● **GIVEN TASK**
Write out all of the data without omission, exactly as shown. Put each line that is not blank into a JSON list as a string.
- - -
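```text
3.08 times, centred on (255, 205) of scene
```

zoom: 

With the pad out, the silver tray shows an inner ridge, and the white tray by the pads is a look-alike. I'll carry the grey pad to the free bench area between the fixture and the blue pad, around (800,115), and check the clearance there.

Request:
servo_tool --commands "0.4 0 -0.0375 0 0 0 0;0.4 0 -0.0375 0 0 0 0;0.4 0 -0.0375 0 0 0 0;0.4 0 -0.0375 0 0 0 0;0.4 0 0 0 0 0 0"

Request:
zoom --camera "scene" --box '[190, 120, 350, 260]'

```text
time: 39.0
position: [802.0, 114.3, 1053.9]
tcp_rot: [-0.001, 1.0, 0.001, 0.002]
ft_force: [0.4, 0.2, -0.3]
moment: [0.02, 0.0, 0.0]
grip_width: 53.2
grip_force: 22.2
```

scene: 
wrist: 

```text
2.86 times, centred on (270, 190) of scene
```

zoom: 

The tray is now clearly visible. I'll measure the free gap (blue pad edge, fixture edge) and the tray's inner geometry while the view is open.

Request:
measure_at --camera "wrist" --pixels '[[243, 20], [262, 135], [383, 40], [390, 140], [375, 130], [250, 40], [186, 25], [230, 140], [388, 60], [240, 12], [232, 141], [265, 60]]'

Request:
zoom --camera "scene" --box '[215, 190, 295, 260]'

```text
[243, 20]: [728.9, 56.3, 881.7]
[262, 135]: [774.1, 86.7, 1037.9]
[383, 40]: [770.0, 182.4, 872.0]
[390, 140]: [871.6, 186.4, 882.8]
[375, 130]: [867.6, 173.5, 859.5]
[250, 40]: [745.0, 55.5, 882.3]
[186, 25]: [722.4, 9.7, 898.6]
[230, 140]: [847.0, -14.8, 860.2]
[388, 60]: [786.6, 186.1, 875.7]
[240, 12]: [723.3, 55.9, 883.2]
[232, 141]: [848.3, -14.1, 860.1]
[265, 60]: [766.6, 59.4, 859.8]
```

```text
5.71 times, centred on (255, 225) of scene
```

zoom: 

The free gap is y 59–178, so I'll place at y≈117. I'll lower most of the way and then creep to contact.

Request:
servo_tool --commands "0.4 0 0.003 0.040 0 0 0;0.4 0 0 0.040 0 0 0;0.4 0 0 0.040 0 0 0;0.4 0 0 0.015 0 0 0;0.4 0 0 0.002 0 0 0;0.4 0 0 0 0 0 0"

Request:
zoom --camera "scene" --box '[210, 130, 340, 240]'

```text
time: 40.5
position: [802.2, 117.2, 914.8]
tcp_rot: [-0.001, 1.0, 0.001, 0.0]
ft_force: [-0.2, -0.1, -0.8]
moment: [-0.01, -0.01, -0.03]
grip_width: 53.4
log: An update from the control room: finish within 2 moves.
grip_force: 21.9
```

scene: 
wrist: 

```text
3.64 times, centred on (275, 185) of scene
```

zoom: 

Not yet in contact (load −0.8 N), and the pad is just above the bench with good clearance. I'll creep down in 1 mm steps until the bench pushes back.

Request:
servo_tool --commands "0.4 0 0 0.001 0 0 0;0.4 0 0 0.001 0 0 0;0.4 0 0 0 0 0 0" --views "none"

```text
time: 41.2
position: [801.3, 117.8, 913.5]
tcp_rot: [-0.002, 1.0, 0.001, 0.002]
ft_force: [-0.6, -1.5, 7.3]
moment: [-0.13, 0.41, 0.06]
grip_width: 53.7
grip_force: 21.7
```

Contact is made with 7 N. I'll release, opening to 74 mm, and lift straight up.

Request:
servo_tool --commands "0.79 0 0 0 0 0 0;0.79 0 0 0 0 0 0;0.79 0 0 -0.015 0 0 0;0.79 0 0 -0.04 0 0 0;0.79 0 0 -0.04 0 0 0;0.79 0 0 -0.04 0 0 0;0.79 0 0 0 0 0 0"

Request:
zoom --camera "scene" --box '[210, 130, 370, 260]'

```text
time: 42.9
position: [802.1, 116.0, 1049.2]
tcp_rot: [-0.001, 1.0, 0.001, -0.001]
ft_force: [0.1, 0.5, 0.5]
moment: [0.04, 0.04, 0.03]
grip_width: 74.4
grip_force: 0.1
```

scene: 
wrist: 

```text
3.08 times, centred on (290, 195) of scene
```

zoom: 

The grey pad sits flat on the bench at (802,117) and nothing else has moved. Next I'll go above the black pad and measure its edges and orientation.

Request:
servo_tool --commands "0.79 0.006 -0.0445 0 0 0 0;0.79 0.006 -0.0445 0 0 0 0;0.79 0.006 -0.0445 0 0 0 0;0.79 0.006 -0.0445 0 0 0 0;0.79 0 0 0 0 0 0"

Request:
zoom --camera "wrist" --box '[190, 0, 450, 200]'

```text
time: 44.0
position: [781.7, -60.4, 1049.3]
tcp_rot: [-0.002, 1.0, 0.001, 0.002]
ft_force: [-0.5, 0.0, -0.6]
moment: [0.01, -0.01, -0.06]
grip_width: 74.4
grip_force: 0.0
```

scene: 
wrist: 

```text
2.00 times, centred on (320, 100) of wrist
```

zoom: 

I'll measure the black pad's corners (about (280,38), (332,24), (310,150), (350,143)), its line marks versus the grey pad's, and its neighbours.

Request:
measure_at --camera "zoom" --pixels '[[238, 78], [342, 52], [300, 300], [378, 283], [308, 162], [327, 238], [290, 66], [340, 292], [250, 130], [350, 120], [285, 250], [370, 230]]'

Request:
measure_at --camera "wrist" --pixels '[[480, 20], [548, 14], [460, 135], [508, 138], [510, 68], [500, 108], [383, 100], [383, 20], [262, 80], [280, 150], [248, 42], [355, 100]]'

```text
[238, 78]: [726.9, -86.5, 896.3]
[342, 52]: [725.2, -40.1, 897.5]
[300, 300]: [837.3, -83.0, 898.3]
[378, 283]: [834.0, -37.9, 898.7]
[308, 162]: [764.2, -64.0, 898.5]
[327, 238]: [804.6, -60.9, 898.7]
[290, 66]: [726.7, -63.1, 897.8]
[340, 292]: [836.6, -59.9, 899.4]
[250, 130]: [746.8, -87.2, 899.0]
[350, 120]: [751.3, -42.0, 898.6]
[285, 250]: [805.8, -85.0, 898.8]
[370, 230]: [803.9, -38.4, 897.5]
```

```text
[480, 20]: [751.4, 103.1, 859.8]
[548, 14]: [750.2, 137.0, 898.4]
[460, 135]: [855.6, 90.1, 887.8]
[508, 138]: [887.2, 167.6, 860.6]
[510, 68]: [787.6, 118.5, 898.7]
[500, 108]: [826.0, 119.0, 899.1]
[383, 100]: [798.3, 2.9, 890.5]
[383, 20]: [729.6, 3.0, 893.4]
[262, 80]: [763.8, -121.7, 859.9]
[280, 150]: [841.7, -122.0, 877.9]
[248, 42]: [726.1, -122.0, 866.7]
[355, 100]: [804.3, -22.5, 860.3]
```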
- - -
● **THE SOLUTION**
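[
  "```text",
  "3.08 times, centred on (255, 205) of scene",
  "```",
  "zoom: ",
  "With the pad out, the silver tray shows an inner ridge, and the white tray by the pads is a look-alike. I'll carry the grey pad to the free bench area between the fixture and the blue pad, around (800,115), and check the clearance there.",
  "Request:",
  "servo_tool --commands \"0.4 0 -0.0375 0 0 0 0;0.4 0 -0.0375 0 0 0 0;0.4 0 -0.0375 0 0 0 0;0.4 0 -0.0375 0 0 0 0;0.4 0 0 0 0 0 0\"",
  "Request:",
  "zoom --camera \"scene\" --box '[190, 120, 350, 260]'",
  "```text",
  "time: 39.0",
  "position: [802.0, 114.3, 1053.9]",
  "tcp_rot: [-0.001, 1.0, 0.001, 0.002]",
  "ft_force: [0.4, 0.2, -0.3]",
  "moment: [0.02, 0.0, 0.0]",
  "grip_width: 53.2",
  "grip_force: 22.2",
  "```",
  "scene: ",
  "wrist: ",
  "```text",
  "2.86 times, centred on (270, 190) of scene",
  "```",
  "zoom: ",
  "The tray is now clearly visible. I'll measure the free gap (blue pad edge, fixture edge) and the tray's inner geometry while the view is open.",
  "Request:",
  "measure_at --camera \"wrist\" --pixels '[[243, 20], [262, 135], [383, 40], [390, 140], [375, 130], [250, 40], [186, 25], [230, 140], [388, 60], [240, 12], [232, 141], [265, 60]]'",
  "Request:",
  "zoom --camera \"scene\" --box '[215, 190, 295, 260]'",
  "```text",
  "[243, 20]: [728.9, 56.3, 881.7]",
  "[262, 135]: [774.1, 86.7, 1037.9]",
  "[383, 40]: [770.0, 182.4, 872.0]",
  "[390, 140]: [871.6, 186.4, 882.8]",
  "[375, 130]: [867.6, 173.5, 859.5]",
  "[250, 40]: [745.0, 55.5, 882.3]",
  "[186, 25]: [722.4, 9.7, 898.6]",
  "[230, 140]: [847.0, -14.8, 860.2]",
  "[388, 60]: [786.6, 186.1, 875.7]",
  "[240, 12]: [723.3, 55.9, 883.2]",
  "[232, 141]: [848.3, -14.1, 860.1]",
  "[265, 60]: [766.6, 59.4, 859.8]",
  "```",
  "```text",
  "5.71 times, centred on (255, 225) of scene",
  "```",
  "zoom: ",
  "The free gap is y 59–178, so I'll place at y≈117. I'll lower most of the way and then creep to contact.",
  "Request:",
  "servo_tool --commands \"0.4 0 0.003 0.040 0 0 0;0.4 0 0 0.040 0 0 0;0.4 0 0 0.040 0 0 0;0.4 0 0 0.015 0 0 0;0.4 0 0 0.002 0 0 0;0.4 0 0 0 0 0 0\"",
  "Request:",
  "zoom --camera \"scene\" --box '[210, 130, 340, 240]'",
  "```text",
  "time: 40.5",
  "position: [802.2, 117.2, 914.8]",
  "tcp_rot: [-0.001, 1.0, 0.001, 0.0]",
  "ft_force: [-0.2, -0.1, -0.8]",
  "moment: [-0.01, -0.01, -0.03]",
  "grip_width: 53.4",
  "log: An update from the control room: finish within 2 moves.",
  "grip_force: 21.9",
  "```",
  "scene: ",
  "wrist: ",
  "```text",
  "3.64 times, centred on (275, 185) of scene",
  "```",
  "zoom: ",
  "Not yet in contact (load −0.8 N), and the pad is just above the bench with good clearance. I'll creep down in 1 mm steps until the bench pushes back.",
  "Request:",
  "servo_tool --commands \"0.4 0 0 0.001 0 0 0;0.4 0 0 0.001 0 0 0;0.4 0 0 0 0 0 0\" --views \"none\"",
  "```text",
  "time: 41.2",
  "position: [801.3, 117.8, 913.5]",
  "tcp_rot: [-0.002, 1.0, 0.001, 0.002]",
  "ft_force: [-0.6, -1.5, 7.3]",
  "moment: [-0.13, 0.41, 0.06]",
  "grip_width: 53.7",
  "grip_force: 21.7",
  "```",
  "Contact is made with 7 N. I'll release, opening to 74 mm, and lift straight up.",
  "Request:",
  "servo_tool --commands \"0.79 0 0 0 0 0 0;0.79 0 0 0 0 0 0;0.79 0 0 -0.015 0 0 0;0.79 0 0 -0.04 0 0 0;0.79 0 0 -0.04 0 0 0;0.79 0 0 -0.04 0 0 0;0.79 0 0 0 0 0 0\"",
  "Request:",
  "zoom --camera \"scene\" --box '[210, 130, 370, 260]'",
  "```text",
  "time: 42.9",
  "position: [802.1, 116.0, 1049.2]",
  "tcp_rot: [-0.001, 1.0, 0.001, -0.001]",
  "ft_force: [0.1, 0.5, 0.5]",
  "moment: [0.04, 0.04, 0.03]",
  "grip_width: 74.4",
  "grip_force: 0.1",
  "```",
  "scene: ",
  "wrist: ",
  "```text",
  "3.08 times, centred on (290, 195) of scene",
  "```",
  "zoom: ",
  "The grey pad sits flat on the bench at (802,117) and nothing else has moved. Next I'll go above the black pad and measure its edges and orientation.",
  "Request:",
  "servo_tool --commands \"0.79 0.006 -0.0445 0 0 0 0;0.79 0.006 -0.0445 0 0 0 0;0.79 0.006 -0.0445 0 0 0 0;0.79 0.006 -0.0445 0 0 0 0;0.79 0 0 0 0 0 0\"",
  "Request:",
  "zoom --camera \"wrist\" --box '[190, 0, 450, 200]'",
  "```text",
  "time: 44.0",
  "position: [781.7, -60.4, 1049.3]",
  "tcp_rot: [-0.002, 1.0, 0.001, 0.002]",
  "ft_force: [-0.5, 0.0, -0.6]",
  "moment: [0.01, -0.01, -0.06]",
  "grip_width: 74.4",
  "grip_force: 0.0",
  "```",
  "scene: ",
  "wrist: ",
  "```text",
  "2.00 times, centred on (320, 100) of wrist",
  "```",
  "zoom: ",
  "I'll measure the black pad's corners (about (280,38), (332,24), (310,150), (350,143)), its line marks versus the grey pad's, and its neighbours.",
  "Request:",
  "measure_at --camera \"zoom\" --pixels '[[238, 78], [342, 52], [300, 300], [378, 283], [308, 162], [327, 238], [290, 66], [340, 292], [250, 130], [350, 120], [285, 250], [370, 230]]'",
  "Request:",
  "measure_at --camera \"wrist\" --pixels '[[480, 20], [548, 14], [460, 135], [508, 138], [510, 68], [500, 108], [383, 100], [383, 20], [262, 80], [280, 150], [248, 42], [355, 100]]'",
  "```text",
  "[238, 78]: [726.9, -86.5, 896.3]",
  "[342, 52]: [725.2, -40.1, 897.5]",
  "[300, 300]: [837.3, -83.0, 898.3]",
  "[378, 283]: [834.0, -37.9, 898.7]",
  "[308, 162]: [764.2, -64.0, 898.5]",
  "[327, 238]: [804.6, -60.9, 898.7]",
  "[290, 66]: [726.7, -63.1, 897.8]",
  "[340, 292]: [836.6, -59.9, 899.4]",
  "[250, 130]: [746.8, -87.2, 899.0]",
  "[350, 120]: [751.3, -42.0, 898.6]",
  "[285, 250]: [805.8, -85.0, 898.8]",
  "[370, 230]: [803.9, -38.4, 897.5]",
  "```",
  "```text",
  "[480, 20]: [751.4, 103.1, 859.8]",
  "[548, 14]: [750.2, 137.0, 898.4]",
  "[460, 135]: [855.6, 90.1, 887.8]",
  "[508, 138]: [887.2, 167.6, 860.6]",
  "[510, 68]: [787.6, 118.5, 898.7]",
  "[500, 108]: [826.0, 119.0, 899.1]",
  "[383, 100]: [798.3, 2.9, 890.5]",
  "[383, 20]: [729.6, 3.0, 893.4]",
  "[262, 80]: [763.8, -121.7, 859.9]",
  "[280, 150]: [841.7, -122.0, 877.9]",
  "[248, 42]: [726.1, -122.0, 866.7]",
  "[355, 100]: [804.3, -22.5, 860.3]",
  "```"
]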